I got it to work great on a AMD Phenom II 555, i5-3217 tablet, and a i7-4770k. All in the windows 7/8 platform... If this laptop is going to cut it, it has to be on linux.
Big Picture runs below 1FPS on the client PC that I use (Dell E1405), so that's unusable over here. However, it can decode the incoming video fast enough to play some games just fine at 30FPS 720P, 5K bitrate. If I were to build a "Streambox", I would personally go with a lower end APU either running Linux if the newer Linux kernels even support APUs or a super stripped down install of Windows 7 or God forbid, XP. An APU should have no problems doing hardware accelerated decoding of high bitrate video, and sell for as low as $50-$100 for a chip that can pack a decent punch.
Also, in terms of Streamboxes, you really don't need more than 1GB of RAM if using a lightweight Linux distro or XP, so you can go pretty low on the hardware side to do some pretty good streaming.
I ended up installing Linux Lite 1.0.8 that codetheif recommended.
Everything worked like a charm off the bat. WiFi, networking, display... everything properly configured without tinkering.
ALSO... It comes with steam preinstalled!

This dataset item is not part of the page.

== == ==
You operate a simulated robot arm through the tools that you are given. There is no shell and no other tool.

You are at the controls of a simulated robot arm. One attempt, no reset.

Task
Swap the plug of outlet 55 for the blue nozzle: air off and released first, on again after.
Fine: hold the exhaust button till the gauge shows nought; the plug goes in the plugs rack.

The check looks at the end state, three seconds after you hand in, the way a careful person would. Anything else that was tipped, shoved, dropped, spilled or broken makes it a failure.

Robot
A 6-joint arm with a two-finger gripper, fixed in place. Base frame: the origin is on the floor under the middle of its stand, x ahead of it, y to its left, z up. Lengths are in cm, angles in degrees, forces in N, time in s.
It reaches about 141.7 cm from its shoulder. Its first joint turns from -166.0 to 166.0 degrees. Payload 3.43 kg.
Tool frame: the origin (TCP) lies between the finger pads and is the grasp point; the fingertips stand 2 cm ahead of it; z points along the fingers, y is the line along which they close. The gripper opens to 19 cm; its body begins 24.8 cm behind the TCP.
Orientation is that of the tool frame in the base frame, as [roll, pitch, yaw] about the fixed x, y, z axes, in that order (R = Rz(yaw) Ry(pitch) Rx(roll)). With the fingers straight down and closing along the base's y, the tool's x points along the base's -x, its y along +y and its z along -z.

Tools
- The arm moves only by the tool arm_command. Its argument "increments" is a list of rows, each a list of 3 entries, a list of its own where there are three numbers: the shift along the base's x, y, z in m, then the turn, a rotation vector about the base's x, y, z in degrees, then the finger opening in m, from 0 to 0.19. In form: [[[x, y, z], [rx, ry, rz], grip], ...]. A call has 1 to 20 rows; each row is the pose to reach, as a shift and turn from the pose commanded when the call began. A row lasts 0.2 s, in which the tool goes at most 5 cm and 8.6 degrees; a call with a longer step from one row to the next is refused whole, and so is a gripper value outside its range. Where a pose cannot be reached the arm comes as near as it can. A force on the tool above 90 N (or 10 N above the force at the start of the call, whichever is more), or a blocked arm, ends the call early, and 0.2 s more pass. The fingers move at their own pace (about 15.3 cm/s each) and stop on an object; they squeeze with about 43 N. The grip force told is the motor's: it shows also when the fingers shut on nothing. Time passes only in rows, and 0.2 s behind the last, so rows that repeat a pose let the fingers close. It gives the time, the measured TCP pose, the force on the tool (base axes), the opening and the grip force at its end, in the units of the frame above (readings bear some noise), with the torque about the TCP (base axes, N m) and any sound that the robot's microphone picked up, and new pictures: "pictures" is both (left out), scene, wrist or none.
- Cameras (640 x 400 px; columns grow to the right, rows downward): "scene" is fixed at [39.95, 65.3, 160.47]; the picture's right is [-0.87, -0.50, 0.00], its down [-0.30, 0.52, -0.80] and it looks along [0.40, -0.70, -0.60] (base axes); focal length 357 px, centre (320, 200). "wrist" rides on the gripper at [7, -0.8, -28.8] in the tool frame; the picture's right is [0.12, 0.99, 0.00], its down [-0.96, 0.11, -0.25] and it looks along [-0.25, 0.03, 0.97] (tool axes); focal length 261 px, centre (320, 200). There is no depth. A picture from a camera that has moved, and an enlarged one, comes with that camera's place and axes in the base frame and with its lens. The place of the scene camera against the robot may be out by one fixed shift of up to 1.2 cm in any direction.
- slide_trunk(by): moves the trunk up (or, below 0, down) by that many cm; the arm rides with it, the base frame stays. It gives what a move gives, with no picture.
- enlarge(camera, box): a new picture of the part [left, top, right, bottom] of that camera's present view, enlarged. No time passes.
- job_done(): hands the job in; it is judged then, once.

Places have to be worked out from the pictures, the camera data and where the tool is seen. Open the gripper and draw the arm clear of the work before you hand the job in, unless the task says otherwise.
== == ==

Couldnt be any better of a package for a light build for steam streaming.
My results are from playing Insurgency..
720 @ 60 - 75% of the time.. occationally dropped to 30fps not lower.
Input lag - 6-7ms (others @ 1.5ms)
Display lag - 85ms (others @ 30-40ms)
Not the optimum solution but still.. having this over 10 year old laptop play Insurgency @ 720p is very impressive!
Seeing that this processor got a benchmark of an obismal score of 361 from passmark and its running this well.. i dont think there really is any modern chip that wouldnt be able to stream with. After seeing this result.. Im very confident that any Intel NUC system or Gigabyte Brix would work perfectly.
I am having trouble getting audio to work over hdmi on linux lite 1.08.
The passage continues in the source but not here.